E se a reconhecida inelasticidade da procura por bens de consumo básico poderia explicar uma parte daquela apatia, outra dever-se-á à natural reacção às medidas de confinamento decididas para conter a pandemia e à generalização da narrativa que lança toda a responsabilidade sobre a situação de guerra na Ucrânia, algo facilmente refutado pela mera constatação de que a subida de preços antecedeu em mais de um ano aquele conflito.

Bom exemplo desta realidade é a notícia que uma multinacional do ramo alimentar, a Nestlé, viu as suas vendas crescerem 8,3% no mesmo período em que aumentou os seus preços em 9,8%; este e outros factos levaram a ONG Greenpeace a denunciar abertamente as multinacionais do negócio alimentar por práticas injustas e deveria ter recuperado para tema de informação e debate a questão dos lucros excessivos, mesmo quando grandes figuras nacionais (como Vítor Bento, o presidente da Associação Portuguesa de Bancos) afirmam, sem pejo nem vergonha, que desconhecem o que são lucros excessivos.
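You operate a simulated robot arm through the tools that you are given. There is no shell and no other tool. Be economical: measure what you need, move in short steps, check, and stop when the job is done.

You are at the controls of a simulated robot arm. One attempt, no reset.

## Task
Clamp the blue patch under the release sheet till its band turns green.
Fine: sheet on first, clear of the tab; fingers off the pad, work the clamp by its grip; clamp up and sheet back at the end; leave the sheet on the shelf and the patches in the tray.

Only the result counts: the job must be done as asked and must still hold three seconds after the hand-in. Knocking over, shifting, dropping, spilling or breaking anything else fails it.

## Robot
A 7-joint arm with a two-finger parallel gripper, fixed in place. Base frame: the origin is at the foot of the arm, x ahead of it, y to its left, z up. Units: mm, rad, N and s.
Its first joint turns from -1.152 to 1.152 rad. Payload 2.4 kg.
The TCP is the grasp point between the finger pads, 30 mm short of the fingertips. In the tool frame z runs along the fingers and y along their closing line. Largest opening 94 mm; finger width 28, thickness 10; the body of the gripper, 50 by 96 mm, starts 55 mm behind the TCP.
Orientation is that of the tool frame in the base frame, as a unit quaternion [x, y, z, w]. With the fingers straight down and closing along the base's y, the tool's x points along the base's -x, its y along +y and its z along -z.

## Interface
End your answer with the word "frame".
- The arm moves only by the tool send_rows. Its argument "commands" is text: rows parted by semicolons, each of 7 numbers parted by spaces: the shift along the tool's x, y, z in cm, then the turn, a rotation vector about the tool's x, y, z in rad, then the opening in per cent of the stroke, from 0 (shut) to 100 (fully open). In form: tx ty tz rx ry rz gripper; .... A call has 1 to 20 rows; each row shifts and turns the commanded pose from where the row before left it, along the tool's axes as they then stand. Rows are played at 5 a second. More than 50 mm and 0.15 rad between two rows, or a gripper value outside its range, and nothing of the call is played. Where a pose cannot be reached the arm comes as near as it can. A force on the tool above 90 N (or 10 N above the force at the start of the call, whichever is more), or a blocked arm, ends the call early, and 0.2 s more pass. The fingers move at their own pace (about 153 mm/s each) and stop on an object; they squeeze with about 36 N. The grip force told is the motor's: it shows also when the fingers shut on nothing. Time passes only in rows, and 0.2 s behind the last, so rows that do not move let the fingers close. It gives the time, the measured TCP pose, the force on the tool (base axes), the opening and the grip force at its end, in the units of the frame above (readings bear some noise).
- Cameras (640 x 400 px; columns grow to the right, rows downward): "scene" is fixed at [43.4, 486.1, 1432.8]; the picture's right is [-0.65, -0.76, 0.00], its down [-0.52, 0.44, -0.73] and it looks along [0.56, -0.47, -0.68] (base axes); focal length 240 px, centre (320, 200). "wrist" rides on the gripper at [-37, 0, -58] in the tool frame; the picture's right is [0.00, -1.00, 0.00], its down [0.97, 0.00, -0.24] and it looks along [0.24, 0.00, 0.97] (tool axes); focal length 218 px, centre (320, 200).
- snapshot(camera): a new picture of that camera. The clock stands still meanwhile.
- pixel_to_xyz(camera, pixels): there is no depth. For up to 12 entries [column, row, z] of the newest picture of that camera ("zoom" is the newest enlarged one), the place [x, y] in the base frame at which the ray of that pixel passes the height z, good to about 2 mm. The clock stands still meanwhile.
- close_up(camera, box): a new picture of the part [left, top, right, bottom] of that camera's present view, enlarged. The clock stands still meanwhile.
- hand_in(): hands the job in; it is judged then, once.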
Mesmo sendo verdade que grande parte do aumento nos preços dos alimentos desde meados do ano passado resultou de custos mais altos, principalmente os custos com a energia – factor de que a maior parte da produção de alimentos é bastante dependente –, esse é um cenário já ultrapassado, agora que aqueles custos estão a estabilizar, como o demonstra a evolução da inflação na rubrica Energia, entre Setembro de 2022 e Abril deste ano.

A realidade (comprovada pelos dados estatísticos disponíveis) é que a opção pura e deliberada de aumentar as margens, e não a mera cobertura do aumento dos custos, parece ser uma das razões pelas quais os preços dos alimentos continuaram a subir rapidamente. E isto é tanto mais fácil e simples quanto menor for o número de intervenientes no mercado.